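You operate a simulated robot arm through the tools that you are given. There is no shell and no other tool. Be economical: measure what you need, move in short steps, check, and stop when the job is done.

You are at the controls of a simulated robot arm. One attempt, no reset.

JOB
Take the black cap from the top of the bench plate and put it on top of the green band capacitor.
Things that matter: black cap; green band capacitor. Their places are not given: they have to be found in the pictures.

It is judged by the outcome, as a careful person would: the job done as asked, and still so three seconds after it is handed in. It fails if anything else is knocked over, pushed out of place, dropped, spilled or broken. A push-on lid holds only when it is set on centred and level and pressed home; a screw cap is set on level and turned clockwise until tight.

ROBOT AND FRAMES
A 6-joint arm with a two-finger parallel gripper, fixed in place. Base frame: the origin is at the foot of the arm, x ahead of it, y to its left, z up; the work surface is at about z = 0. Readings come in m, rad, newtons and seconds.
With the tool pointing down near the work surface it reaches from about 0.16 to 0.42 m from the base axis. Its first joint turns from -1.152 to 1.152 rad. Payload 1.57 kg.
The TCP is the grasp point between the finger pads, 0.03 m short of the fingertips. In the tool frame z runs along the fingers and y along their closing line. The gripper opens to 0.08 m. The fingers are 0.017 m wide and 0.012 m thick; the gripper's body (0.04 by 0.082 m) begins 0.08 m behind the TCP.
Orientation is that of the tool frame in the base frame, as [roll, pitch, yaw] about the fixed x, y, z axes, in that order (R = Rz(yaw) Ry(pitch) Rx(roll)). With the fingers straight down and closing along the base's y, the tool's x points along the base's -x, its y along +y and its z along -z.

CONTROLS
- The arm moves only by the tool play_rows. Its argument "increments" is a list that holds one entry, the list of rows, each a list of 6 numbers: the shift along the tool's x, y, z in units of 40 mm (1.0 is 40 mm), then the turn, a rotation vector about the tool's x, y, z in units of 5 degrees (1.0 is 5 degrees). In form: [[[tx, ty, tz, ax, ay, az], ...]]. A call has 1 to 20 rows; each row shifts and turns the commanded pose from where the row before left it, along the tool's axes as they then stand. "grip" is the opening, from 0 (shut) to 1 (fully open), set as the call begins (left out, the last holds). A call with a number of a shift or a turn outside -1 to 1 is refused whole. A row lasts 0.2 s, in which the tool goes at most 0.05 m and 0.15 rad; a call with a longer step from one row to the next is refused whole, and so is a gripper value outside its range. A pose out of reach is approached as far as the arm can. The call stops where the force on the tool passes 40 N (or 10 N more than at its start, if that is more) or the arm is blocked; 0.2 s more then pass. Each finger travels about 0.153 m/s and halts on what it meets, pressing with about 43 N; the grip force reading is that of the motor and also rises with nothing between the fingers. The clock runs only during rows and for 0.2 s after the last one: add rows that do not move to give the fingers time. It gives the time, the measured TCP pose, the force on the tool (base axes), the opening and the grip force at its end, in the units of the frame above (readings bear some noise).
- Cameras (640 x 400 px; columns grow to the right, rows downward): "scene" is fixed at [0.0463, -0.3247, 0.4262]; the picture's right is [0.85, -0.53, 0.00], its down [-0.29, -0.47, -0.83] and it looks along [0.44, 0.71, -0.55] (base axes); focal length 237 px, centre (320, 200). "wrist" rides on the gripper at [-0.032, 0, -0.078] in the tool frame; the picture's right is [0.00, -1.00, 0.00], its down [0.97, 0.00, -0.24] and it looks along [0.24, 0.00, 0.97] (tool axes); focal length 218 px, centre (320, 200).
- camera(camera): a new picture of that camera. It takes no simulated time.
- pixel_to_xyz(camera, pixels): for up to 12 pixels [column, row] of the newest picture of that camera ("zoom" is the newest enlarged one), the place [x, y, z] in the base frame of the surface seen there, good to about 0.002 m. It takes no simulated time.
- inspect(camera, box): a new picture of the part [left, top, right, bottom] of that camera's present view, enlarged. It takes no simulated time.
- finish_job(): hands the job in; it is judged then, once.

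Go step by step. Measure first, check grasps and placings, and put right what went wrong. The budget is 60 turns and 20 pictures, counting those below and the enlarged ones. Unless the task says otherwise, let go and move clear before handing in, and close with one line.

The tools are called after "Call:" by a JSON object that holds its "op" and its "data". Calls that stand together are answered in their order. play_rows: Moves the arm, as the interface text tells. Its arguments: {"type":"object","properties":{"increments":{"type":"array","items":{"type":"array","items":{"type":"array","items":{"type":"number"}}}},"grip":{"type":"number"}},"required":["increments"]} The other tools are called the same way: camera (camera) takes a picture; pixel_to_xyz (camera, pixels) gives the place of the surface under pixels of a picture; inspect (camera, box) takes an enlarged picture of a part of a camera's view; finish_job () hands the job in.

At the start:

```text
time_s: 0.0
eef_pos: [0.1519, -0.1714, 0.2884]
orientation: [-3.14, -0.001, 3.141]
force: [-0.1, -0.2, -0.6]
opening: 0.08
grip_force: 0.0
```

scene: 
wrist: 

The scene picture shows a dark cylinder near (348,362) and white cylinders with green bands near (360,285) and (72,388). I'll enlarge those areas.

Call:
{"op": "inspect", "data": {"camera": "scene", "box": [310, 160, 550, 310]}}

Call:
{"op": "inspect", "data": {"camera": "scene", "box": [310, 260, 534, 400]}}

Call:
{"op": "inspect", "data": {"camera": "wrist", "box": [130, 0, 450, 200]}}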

▸ Task 1
Your answer is an exact copy of the reading text.
▸ Task 2
Exactly reproduce the stretch from the line with "- finish_job(): hands" through the line with "Go step by step.", including both ends and nothing else.

▸ Reading text

Today was the last day of my volunteer coaching gig for the foreseeable future. Ordinarily a twenty week stretch from October to March, we ran for eight weeks from September to October. Our judo classes were simulacra of practice, because we had to forgo the close contact so crucial to our sport. We did falling drills and practiced footwork. I had sensei, who had driven up from New Jersey, throw me a couple of times to illustrate what we were simulating, and our teenaged counselor, a swimmer, exclaimed, "That's what judo is, I thought it was like yoga." We have more bruises...
It's been a strange semester, one in which maintaining social distancing took up almost as much time as instruction. The sense of camaraderie was great, we coaches usually occupy separate rooms, now we shared various areas of a soccer field. We joked about how bad the year has been, how tough it is to tell six year olds not to hug. We took 2020 group photos, a bunch of masked desperados, perhaps low-key comic book heroes.

▸ Full answer 1
Today was the last day of my volunteer coaching gig for the foreseeable future. Ordinarily a twenty week stretch from October to March, we ran for eight weeks from September to October. Our judo classes were simulacra of practice, because we had to forgo the close contact so crucial to our sport. We did falling drills and practiced footwork. I had sensei, who had driven up from New Jersey, throw me a couple of times to illustrate what we were simulating, and our teenaged counselor, a swimmer, exclaimed, "That's what judo is, I thought it was like yoga." We have more bruises...
It's been a strange semester, one in which maintaining social distancing took up almost as much time as instruction. The sense of camaraderie was great, we coaches usually occupy separate rooms, now we shared various areas of a soccer field. We joked about how bad the year has been, how tough it is to tell six year olds not to hug. We took 2020 group photos, a bunch of masked desperados, perhaps low-key comic book heroes.

▸ Full answer 2
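- finish_job(): hands the job in; it is judged then, once.

Go step by step. Measure first, check grasps and placings, and put right what went wrong. The budget is 60 turns and 20 pictures, counting those below and the enlarged ones. Unless the task says otherwise, let go and move clear before handing in, and close with one line.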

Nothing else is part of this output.